I am dealing with people on a one-to-one basis, not dealing with all the
problems of 1,100 miners, their job prospects and the hopes of their families
all at once."
Steve, who is a member of his department's union negotiating committee,
joined Derbyshire County Council social services in Chesterfield in early
1994, a few months after Frickley colliery in South Elmsall closed. He
had sat in the NUM office on the last day and, after helping others prepare
for life after coal, realised that he had no job to go to the following
week.
Steve says: "I was really grateful to the council for giving me
this chance. We're a very proactive office, banging the drum to make sure
the people of Derbyshire are claiming the right amount of disability,
council tax and housing benefits. We also represent people at tribunals."
Frickley miners fought to keep their pit open for eight years after the
1984-85 strike, but they faced an increasingly hostile management.
"They adopted a 'we won and you lost' approach to industrial relations.
They were Dickensian days back in 1985. For the first three months after
the strike they wouldn't let us use the baths. It was like a scene from
the film How Green Was My Valley as we had to walk home covered
in coal dust. It was pure vindictiveness," he says.
Fellow Frickley miner Darren Price (below), who is now a UNISON member working
as a decorator as part of the maintenance team at Pontefract General Infirmary,
was 17 when the strike began in 1984.
"I'd
left school and within three months I was at Frickley and after 17 months
I was on strike. At the time I was a single man, with no ties and no bills
as I was living at home with my parents. I realise it was much harder
for the men with car loans, mortgages and families," he says.

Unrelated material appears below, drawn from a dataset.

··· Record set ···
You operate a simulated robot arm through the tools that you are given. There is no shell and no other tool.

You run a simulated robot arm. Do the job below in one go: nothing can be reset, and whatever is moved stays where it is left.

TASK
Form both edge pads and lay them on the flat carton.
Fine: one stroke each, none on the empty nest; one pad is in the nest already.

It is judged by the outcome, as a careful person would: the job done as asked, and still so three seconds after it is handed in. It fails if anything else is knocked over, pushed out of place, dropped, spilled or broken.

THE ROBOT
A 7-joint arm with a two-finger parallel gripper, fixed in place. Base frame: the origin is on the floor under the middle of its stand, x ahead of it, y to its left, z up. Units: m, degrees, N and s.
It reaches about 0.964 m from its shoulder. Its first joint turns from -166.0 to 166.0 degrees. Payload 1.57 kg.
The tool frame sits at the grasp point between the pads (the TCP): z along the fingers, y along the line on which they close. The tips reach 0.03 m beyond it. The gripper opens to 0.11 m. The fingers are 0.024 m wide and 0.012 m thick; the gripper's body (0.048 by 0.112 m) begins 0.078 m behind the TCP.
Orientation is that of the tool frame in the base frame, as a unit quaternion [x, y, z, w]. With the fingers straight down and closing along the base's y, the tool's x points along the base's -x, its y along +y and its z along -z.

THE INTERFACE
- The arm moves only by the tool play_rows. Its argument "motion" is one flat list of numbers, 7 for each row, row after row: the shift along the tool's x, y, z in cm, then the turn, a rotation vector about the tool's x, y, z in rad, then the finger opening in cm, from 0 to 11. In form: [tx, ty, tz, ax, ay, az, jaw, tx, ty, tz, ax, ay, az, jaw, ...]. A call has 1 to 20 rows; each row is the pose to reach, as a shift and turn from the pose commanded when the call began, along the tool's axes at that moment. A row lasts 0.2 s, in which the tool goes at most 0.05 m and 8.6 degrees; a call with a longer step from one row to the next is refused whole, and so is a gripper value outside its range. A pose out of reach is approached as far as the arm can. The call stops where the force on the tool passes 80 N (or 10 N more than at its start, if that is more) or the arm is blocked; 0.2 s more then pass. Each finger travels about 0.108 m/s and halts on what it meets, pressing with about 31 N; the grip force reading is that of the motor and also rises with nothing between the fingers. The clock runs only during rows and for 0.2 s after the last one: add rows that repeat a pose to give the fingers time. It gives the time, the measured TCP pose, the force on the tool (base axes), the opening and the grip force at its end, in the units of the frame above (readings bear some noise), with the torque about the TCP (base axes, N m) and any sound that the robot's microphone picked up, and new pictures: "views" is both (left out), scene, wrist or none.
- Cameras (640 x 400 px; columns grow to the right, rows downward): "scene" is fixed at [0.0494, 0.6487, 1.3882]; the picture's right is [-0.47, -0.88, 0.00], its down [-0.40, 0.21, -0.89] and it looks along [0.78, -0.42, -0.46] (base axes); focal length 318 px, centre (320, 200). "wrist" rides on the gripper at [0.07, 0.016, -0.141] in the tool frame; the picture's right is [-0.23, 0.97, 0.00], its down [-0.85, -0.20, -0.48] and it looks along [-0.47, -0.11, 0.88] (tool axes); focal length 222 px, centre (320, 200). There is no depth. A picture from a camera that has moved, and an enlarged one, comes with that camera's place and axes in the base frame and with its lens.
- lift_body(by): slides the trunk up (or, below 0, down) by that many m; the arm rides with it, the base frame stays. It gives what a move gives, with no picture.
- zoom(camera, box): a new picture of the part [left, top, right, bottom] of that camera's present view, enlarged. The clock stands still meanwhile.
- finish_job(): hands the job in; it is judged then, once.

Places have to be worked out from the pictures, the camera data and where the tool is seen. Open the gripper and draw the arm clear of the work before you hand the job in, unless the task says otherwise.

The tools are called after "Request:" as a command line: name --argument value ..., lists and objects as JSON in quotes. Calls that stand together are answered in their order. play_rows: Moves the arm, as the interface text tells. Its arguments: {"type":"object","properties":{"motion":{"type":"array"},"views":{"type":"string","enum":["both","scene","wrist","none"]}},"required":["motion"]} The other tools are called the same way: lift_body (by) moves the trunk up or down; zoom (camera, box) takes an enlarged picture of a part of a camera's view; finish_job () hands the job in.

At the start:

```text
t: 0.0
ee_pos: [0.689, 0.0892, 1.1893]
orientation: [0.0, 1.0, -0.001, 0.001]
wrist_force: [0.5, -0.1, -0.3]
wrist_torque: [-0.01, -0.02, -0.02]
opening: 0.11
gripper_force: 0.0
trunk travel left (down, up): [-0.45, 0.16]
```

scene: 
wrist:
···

But now aged 37, with a wife, two young children and a hefty mortgage,
Darren has no hesitation in saying, "If I were in the same position
again, knowing what this community went through I would still do it again.
We stuck together and believed in what we were fighting for and we were
proved right as they shut down the pits."
He was a regular on picket lines until he was hit by a police horsebox
outside Rossington colliery near Doncaster in October 1984. He suffered
head injuries, a fractured cheekbone and shattered sinuses and still feels
numbness on one side of his nose and under his eye.
With the support of the NUM he sued the police for damages, but the legal
action failed.
"I never had any real doubts that I would not win against the police.
As miners we were used to being treated like that," he says.
Now 20 years on from the strike and more than 10 years since the pit closed,
the winding gear at Frickley has long gone and all that remains is a large
mound.
Pointing to a row of derelict, vandalised houses on the old pit lane,
Steve Tulley says:
"If you look at the levels of crime when the pit was open they were
low. Most of the vandalism, drug-taking and car crime is the result of
the colliery closing."
There is some new housing in the village and a resource centre to help
retrain ex-miners and other victims of Thatcherite deindustrialisation.
But with the lifeblood of the community gone the transfusions of cash
to revive the area have been meagre so far.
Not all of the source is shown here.